SUPPLIED RECORDS.
-- BEGIN --

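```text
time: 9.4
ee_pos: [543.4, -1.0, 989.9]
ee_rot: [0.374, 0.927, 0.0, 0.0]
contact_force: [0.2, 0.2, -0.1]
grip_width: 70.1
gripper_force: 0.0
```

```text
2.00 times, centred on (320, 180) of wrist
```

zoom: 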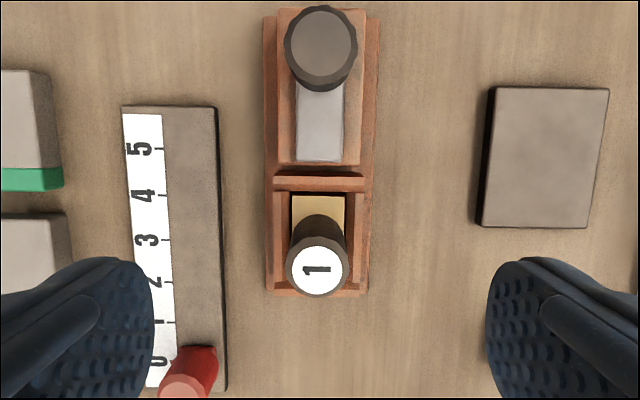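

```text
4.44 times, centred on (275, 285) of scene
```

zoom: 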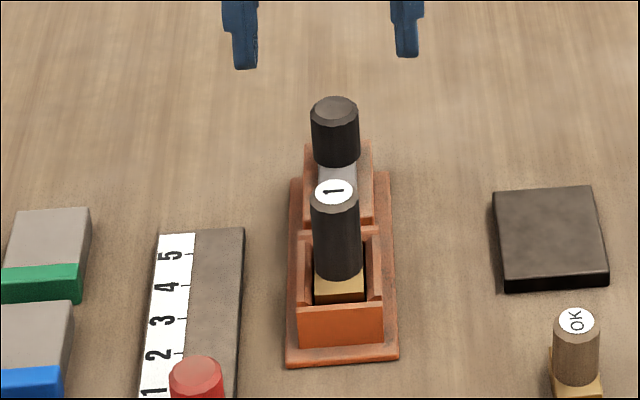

-- END --
-- BEGIN --

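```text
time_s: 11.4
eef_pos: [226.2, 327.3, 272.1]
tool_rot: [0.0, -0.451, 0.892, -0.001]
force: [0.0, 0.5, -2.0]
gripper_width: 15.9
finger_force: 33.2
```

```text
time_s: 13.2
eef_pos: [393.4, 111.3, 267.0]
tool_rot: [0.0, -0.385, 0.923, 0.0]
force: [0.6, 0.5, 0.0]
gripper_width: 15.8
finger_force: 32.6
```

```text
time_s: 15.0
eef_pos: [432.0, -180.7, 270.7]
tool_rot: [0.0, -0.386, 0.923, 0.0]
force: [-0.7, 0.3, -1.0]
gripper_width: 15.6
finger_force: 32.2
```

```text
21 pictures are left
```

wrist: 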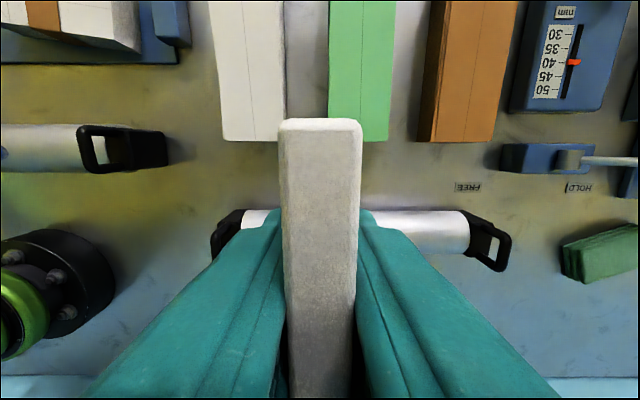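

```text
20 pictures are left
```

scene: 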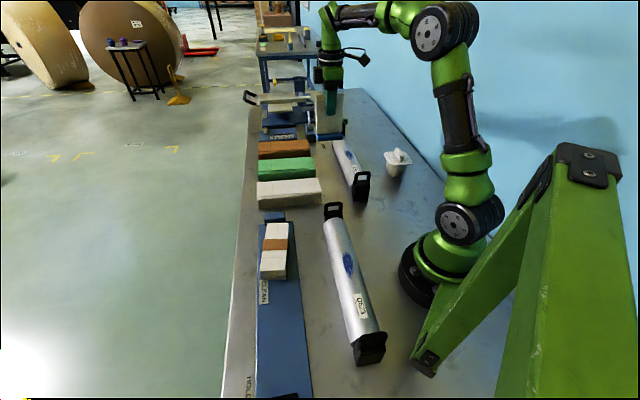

-- END --

WHAT YOU WILL DO.
From the entries above, copy every line containing the word "left".

WRITTEN SOLUTION.
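21 pictures are left
20 pictures are left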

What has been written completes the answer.